• _Reading passage_:
Monday, October 13, 2008

A few notes on Email Exchange

As some readers know, I am part of an ad hoc email discussion group that coalesced about 5 years ago. With the exception of the man who cc'd me on the first few exchanges, I know none of my correspondents in real life.

The email group consists of a majority on the far right wing, and a minority of those of us who are either left, or center-left.

Our exchanges at first were rude to the point of verbal violence. Things were spat at strangers over email that I would be hard pressed to say to my worst enemy face to face.

In time, we began to moderate ourselves (not much, just enough so that people would not withdraw from the conversation). I've noticed in recent days that an increasing tone of civility has crept into our exchanges...not much, but enough to make me wonder what is going on...it almost seems as if we are straining to get beyond the "he is a pig"/"she's a pig with lipstick" and start trying to discuss real issues...

dare I hope?

At anyrate, in on of our exchanges, one on the right hoped I realized just how "Liberal" my party was...I decided to respond here:


You make the mistake of thinking that I carry some great shame for being a "Liberal". The United States has had some great "Liberal" leaders...among whom we might count Jefferson, Jackson, (One might even consider adding Lincoln to this list, as well as Teddy Roosevelt- although they are on "your team" - and you're damn lucky to have 'em), Wilson, and of course the greatest President of the 20th Century (Sorry Ronnie, but it ain't you) FRANKLIN DELANO ROOSEVELT, Harry Truman, and John F. Kennedy.

• _Exercise objective_: Pull out the sentences of the reading passage that run from "As some readers" through "left, or center-left." and give them unchanged.

• _Data section_:
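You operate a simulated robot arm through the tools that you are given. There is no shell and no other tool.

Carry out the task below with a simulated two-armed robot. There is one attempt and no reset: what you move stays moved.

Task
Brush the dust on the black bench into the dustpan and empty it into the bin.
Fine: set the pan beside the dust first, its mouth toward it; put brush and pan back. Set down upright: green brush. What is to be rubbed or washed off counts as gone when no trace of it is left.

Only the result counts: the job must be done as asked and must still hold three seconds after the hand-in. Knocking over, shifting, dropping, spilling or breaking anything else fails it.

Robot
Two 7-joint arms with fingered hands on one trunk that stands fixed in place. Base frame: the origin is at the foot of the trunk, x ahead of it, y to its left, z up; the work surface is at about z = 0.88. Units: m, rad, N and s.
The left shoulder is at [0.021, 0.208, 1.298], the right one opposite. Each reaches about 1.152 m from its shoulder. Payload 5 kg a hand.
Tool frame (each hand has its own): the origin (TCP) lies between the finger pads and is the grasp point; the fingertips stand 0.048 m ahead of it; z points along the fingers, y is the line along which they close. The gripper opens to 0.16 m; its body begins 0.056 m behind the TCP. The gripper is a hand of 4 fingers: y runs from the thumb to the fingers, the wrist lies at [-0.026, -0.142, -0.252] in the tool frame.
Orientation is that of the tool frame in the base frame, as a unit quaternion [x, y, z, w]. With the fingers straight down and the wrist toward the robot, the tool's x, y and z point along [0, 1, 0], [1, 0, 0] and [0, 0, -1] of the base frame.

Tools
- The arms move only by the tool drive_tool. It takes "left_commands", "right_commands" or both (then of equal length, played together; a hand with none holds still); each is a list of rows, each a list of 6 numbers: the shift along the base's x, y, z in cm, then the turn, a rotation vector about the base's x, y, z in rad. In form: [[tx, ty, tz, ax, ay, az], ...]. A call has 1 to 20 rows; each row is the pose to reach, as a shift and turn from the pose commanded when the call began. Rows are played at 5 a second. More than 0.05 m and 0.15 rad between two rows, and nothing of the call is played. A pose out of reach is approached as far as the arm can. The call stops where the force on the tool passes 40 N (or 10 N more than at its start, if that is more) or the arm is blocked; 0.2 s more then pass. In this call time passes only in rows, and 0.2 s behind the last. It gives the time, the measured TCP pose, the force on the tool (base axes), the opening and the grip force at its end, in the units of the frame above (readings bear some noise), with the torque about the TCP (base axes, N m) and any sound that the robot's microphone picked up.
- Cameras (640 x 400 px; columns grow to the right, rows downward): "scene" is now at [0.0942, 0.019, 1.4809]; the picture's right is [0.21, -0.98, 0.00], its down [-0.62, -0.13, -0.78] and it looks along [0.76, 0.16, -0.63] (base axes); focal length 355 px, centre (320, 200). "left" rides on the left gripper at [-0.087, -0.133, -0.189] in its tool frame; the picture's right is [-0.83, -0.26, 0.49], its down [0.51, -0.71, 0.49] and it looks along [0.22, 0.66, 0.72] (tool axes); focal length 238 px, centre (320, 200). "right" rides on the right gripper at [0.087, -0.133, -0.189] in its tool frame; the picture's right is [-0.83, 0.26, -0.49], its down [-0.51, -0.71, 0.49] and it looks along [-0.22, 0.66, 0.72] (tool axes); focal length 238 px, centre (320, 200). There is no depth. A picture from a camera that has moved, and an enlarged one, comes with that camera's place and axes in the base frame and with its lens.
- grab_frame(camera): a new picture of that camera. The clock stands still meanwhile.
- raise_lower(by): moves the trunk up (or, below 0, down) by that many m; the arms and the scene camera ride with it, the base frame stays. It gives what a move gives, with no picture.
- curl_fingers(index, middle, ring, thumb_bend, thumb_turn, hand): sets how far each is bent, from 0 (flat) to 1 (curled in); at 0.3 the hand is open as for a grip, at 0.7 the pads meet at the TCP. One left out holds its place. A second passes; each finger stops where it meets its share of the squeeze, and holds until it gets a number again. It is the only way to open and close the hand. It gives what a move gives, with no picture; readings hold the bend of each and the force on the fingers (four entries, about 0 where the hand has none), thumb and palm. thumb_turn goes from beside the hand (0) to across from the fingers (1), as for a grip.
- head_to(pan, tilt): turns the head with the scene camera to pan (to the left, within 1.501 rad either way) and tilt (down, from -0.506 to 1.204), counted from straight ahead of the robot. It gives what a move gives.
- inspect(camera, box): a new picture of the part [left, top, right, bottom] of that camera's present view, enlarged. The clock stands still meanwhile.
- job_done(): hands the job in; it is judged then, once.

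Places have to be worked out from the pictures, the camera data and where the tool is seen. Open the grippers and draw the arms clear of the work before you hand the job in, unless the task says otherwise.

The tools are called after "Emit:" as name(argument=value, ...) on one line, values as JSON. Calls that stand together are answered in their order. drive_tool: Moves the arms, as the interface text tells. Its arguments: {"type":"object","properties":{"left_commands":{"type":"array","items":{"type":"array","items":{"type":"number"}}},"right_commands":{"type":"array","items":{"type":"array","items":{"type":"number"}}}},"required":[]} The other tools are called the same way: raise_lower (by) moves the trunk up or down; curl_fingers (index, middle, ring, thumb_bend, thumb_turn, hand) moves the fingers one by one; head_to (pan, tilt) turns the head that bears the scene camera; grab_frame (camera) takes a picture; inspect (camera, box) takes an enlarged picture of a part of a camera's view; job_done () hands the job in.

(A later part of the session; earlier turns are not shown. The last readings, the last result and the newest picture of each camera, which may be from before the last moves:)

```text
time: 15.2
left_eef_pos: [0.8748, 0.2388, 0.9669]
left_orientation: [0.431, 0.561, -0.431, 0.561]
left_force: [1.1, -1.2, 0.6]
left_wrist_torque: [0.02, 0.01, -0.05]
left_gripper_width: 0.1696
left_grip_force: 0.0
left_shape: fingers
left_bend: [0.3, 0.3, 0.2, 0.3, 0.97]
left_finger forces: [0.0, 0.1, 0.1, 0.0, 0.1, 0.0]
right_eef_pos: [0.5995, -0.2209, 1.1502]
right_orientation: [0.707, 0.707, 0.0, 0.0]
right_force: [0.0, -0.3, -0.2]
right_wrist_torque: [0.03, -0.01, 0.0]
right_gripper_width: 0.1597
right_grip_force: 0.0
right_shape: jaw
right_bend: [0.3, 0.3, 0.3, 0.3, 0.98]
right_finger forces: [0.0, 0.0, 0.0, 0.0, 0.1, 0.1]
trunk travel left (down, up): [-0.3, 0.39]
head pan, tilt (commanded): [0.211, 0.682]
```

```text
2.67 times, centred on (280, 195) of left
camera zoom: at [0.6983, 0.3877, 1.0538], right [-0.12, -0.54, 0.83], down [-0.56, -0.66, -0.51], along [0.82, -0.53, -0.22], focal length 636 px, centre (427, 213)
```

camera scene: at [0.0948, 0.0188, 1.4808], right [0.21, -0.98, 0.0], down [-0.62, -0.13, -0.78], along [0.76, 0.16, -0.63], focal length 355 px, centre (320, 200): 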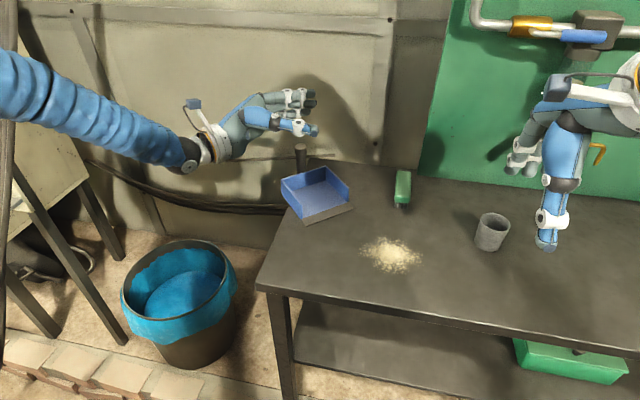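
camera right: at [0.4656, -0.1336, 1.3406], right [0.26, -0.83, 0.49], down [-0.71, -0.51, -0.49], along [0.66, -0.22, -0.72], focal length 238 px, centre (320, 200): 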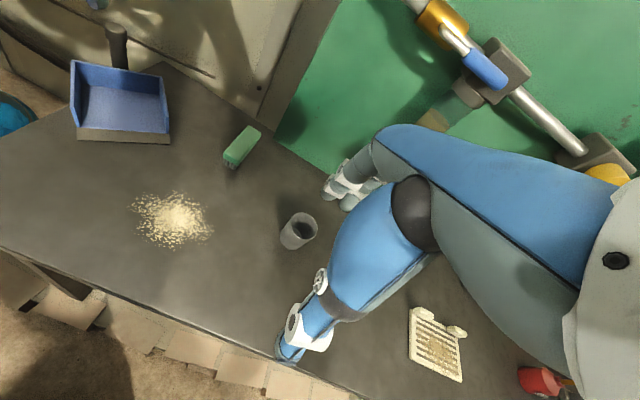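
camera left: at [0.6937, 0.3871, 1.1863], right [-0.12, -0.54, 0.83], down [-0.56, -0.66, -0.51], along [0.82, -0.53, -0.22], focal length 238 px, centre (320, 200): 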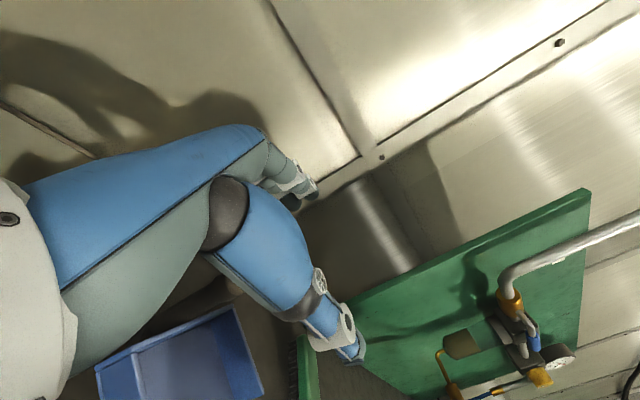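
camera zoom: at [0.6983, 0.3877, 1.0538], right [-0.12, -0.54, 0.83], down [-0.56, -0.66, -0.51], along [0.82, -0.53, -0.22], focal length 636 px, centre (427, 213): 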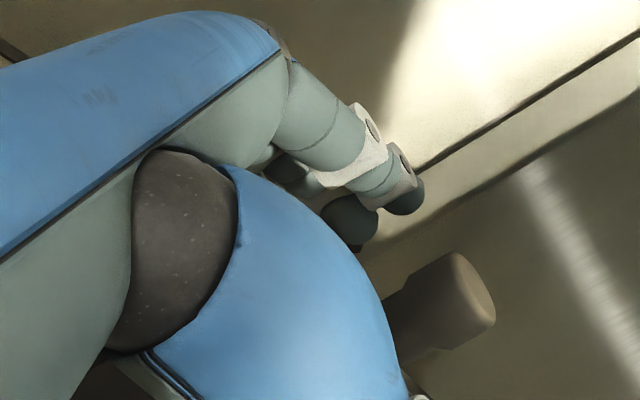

• _Written solution_:
As some readers know, I am part of an ad hoc email discussion group that coalesced about 5 years ago. With the exception of the man who cc'd me on the first few exchanges, I know none of my correspondents in real life.

The email group consists of a majority on the far right wing, and a minority of those of us who are either left, or center-left.